## PROVIDED MATERIAL
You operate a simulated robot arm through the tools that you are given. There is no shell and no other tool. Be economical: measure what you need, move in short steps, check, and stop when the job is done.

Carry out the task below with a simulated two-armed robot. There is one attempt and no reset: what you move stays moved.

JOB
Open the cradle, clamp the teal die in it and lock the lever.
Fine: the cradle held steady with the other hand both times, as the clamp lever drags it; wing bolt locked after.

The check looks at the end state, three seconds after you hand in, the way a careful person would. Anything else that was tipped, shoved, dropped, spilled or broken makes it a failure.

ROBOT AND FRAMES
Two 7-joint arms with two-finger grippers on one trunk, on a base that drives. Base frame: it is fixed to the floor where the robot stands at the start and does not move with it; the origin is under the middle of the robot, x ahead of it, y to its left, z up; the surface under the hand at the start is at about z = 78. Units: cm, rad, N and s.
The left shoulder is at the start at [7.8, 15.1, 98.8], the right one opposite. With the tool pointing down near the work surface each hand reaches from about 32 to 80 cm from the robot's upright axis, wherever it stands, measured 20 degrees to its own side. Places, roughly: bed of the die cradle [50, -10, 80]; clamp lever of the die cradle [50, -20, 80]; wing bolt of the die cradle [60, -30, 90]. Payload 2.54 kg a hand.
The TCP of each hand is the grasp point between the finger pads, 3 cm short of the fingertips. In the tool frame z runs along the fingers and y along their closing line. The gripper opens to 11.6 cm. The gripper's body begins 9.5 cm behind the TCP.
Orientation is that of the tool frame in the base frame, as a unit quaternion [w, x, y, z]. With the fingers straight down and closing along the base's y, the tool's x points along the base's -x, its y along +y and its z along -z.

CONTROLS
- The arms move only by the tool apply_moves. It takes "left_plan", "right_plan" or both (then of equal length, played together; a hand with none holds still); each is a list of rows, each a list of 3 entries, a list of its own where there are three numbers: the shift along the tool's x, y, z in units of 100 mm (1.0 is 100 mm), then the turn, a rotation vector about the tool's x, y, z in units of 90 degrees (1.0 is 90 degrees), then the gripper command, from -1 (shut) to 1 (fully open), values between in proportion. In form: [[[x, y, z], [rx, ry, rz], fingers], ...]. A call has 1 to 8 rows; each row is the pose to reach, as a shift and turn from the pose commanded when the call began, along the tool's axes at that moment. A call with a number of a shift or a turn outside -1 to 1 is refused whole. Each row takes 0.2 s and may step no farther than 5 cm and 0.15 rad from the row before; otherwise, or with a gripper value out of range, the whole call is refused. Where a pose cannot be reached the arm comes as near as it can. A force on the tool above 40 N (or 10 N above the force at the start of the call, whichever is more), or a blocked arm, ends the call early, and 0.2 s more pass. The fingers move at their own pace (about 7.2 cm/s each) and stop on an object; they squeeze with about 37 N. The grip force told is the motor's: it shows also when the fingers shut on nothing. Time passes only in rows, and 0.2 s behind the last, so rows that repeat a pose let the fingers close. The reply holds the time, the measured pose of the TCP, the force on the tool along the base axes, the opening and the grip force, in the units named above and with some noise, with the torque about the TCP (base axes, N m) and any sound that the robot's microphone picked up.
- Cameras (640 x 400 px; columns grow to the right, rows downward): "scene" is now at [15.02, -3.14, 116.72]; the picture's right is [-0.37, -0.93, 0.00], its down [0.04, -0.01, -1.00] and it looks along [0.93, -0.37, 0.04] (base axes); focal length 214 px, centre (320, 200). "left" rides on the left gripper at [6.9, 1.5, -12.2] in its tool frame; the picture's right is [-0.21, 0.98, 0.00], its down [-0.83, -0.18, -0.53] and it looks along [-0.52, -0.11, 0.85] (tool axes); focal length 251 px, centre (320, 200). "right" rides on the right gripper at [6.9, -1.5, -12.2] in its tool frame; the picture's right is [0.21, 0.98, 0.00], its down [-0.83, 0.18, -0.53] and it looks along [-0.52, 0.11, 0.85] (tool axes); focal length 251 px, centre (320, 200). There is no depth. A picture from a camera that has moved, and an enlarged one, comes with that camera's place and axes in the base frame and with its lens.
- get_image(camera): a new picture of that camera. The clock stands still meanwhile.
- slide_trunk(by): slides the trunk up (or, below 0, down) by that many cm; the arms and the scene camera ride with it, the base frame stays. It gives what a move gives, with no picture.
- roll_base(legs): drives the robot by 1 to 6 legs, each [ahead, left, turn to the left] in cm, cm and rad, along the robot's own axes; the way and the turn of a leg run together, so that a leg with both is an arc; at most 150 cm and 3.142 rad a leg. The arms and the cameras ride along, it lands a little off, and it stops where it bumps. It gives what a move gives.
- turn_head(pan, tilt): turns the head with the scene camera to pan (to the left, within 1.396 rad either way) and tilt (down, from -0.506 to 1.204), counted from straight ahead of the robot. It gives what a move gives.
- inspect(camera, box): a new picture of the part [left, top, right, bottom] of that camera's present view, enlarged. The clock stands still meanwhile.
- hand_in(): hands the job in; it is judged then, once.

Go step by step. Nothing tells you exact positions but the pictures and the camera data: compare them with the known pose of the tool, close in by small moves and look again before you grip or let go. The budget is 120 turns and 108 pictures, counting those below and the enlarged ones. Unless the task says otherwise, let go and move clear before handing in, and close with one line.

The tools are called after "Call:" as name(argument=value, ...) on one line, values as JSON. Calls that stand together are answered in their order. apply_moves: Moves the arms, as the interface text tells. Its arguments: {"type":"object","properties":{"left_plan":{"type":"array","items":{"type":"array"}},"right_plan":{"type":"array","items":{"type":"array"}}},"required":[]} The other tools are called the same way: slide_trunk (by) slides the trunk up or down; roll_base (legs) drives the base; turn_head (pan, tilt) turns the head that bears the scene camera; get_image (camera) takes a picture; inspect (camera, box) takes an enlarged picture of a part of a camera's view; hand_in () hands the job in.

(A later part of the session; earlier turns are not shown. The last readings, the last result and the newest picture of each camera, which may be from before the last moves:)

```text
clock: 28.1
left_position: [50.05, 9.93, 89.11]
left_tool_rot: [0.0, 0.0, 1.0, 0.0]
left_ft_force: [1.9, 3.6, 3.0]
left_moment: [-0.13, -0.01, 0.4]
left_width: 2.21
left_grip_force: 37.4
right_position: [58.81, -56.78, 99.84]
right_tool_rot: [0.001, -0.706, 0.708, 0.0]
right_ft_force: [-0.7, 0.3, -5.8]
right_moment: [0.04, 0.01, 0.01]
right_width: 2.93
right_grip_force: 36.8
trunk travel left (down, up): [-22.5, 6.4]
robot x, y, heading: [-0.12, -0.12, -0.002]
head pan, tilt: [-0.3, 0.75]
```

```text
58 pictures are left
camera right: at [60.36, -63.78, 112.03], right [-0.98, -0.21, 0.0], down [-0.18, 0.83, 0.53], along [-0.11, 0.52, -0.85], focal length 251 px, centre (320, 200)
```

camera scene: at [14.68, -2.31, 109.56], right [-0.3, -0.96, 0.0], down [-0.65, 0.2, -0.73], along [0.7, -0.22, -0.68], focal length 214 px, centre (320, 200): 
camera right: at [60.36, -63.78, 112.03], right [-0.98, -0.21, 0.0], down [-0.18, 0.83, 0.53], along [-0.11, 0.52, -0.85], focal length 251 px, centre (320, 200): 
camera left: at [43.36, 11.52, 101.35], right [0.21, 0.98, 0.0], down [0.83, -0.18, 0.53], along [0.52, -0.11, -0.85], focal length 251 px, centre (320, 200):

## TEXT BLOCK
Retired teacher's pop can art raises funds for Brampton hospital
CBC
If you throw a pop can in Brampton's Woodhill neighbourhod, there is a high chance it will land in a retired teacher's house.
That's because 84-year-old David Barham collects them to make art.
It started in 2020, when Barham's friend, Leon Applewhite — an artist he met in a walking group — was hospitalized after a stroke paralyzed his right side. Barham visited him every day. On of those days, he saw a crushed can on the road — a can he says couldn't ignore.
"It was the first can that just said, 'Take me home," Barham said. It was a Coors Light beer can with glasses drawn on it.
Inspired by Applewhite, Barham decided to pick up the can and put it onto a canvas. After that, he said, he couldn't stop.
He's now made over 100 pieces of pop can art, dedicated to Applewhite, who died four years ago.
"You don't meet very many beautiful people in your life. And he was one of them," Barham said.
Barham uses canvases to create colourful pieces using crushed cans. His pieces — selling for $25 each — touch on everything from the war in Ukraine, to a tiny model of the first engine car, to a 1986 Mercedes model, to The Muppets, to a steel can banned decades ago.
By the end of last year, he his art netted $1,500, which he donated under Applewhite's name to Brampton's William Osler Health System.

## THE TASKS
**a.** Reproduce the wording of the text block between "He's now made" and "banned decades ago.", with both ends included.
**b.** Continue the text block from where it stops.

## SET OF ANSWERS
**a.**
He's now made over 100 pieces of pop can art, dedicated to Applewhite, who died four years ago.
"You don't meet very many beautiful people in your life. And he was one of them," Barham said.
Barham uses canvases to create colourful pieces using crushed cans. His pieces — selling for $25 each — touch on everything from the war in Ukraine, to a tiny model of the first engine car, to a 1986 Mercedes model, to The Muppets, to a steel can banned decades ago.

**b.**
"I want to pay back," said Barham, who himself has had a heart attack, two strokes, chronic depression, two artificial knees and two artificial hips.
The neighbourhood's Williams Fresh Cafe has provided Barham an entire wall for free to exhibit his work for an indefinite time.
Ken Mayhew, president and CEO at the William Osler Health System foundation, said Barham is a "community champion" in a statement to CBC Toronto.
"His creativity and his passion for giving back to his local hospital are more than inspiring – they're vital to the work that we do. Many people don't realize that 100 per cent of hospital equipment and a portion of redevelopment costs are funded by the community," Mayhew said.
Every penny counts as the foundation embarks on its "largest and boldest fundraising campaign yet to build Brampton's second hospital," Mayhews said.